[start of DATA EXCERPT]
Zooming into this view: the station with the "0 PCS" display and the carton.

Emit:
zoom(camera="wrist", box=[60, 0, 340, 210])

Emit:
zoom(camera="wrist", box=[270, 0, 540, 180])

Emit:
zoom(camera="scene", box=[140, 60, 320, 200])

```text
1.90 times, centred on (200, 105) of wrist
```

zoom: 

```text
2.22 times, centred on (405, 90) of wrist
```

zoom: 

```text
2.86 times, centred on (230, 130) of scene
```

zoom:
[end of DATA EXCERPT]
[start of READING TEXT]
La aparición de los nacionalismos catalán y vasco a fines del siglo XIX (y del nacionalismo gallego algo después) y su irrupción en la política española desde la llegada al Parlamento en 1901 de diputados de la Lliga Catalanista —aparición que, tras la derrota española en la guerra del 98, pareció subrayar lo ya dicho varias veces, el fracaso de España como nación— cambió la política e hizo de la reforma territorial del Estado, de la rebelión de las provincias contra Madrid, como diría Ortega, uno de los grandes problemas del siglo XX: Cataluña fue la gran cuestión de la política española entre 1900 y 1936. El pesimismo crítico de la generación del 98 produjo la idea de España como problema y el mito de Castilla como esencia de la nacionalidad española. Para la generación de 1914, la generación de Ortega y Azaña, que en 1931, tras la proclamación de la República, iba a asumir las responsabilidades del poder, el hilo conductor y central de todas sus preocupaciones políticas seguiría siendo España y su vertebración como nación. A Ortega, por ejemplo, España se le presentaba como un problema histórico —la historia de una interminable decadencia, consecuencia de la ausencia de minorías creadoras— y como un problema inmediato que exigía europeización, liberalismo y nacionalización. «Hablo de nación y de nacional —diría Azaña, por su parte, en octubre de 1933—, porque estoy hablando de política».

La generación del 14 tuvo, así, que abordar el problema territorial y entender, o tratar de hacerlo, las razones de la autonomía regional y de los nacionalismos. La idea que Ortega expondría en La redención de las provincias era la organización de España en diez «grandes comarcas», término que acuñó para enmascarar el de región, no autorizado en 1927-1928, cuando Ortega escribió su texto, todas ellas autónomas y dotadas de una amplia capacidad de autogobierno y de instituciones democráticas propias (gobierno regional, asamblea legislativa). Era hacer una España nueva y era proyectar una gran política nacional, hechas, una y otra, para las provincias y desde las provincias.

La «gran reforma» que Ortega proponía era lo que pronto iba a llamarse Estado regional. Pero con matizaciones importantes. Primero, porque Ortega no ignoraba que la proyección política de los movimientos regionalistas españoles era, por lo general, débil. En «La cuestión esencial», artículo de 4 de noviembre de 1918, Ortega distinguía solo seis regiones dotadas de «conciencia colectiva diferencial»: Aragón, Cataluña, País Vasco, Navarra, Asturias y Galicia. Consideraba que otras dos, Valencia y Murcia, estaban en transición y se aventuraba a anticipar que quizá tal conciencia no llegase a aparecer ni en Extremadura, ni en las dos Castillas, ni en Andalucía (punto este último que repetiría en su controvertida Teoría de Andalucía, de 1927). Segundo, porque La redención de las provincias seguía dentro de una tradición, la regeneracionista, preocupada hasta la obsesión por el problema de España. A Ortega no le preocupaban las regiones por su especificidad étnica, cultural o histórica: en su libro no hablaba ni de nacionalidades, ni de lenguas propias, ni de derechos históricos (de las regiones). Es más, incluso eludía el problema de los movimientos nacionalistas. Ortega volvía a la provincia y a la región por considerar que en ellas se encarnaba y cristalizaba la realidad de España, porque entendía que constituían el horizonte social y vital del español medio. Ortega no creía que el Estado español contemporáneo —esto es, el régimen de la Restauración de 1876— hubiera fracasado por su centralismo, sino por constituir un sistema y un régimen abstractos y artificiales que —como dijo en Vieja y nueva política, en 1914— representaban la España oficial, pero desconocían la España real.
[end of READING TEXT]
== SHORT PROBLEM ==
Carry the reading text on from its last sentence.

== THE ANSWER ==
Ortega, en suma, se ocupaba de España. Creía que la «gran reforma» nacional —expresión que recordaba al término regeneración de los años 1899 y 1900— tenía que comenzar por su realidad más auténtica, que era, en su opinión, las provincias. Quería que las provincias asumiesen su responsabilidad en el quehacer nacional y entendía que eso suponía dotarlas de personalidad política propia y concederles amplias atribuciones; pero lo que le preocupaba era el renacer de España, construir desde el fuerte localismo de regiones y provincias la conciencia y la voluntad nacionales —esto es, españolas— de que el país aún carecía.

El caso de Manuel Azaña ejemplifica la idea que en la II República hubo de España y la actitud de aquel régimen ante el hecho nuevo de la autonomía regional. Azaña fue la encarnación de la República; fue, además, pieza esencial en la concesión de la autonomía a Cataluña en 1932 y fue probablemente, como suele afirmarse, el político e intelectual de la izquierda española que mejor y más inteligente y generosamente entendió el problema catalán, el gran problema, recuérdese, de la política española antes de 1936. Pues bien, dicho clara y esquemáticamente: Azaña tuvo siempre un profundo sentimiento de españolidad; desconoció durante mucho tiempo el problema regional; «descubrió» Cataluña y el catalanismo tarde, en marzo de 1930 (con 50 años, por tanto), cuando visitó aquella región en compañía de un numeroso grupo de intelectuales castellanos; asumió, con todo, sin reservas y con sinceridad, y hasta con apasionamiento, la idea de la autonomía de Cataluña, y lo hizo con particular intensidad entre 1932 y 1934; apenas si le interesaron, en cambio, el País Vasco y Galicia; y, finalmente, Cataluña le decepcionó amargamente (y aún guardaría para ella algunos de sus más agrios y despectivos comentarios).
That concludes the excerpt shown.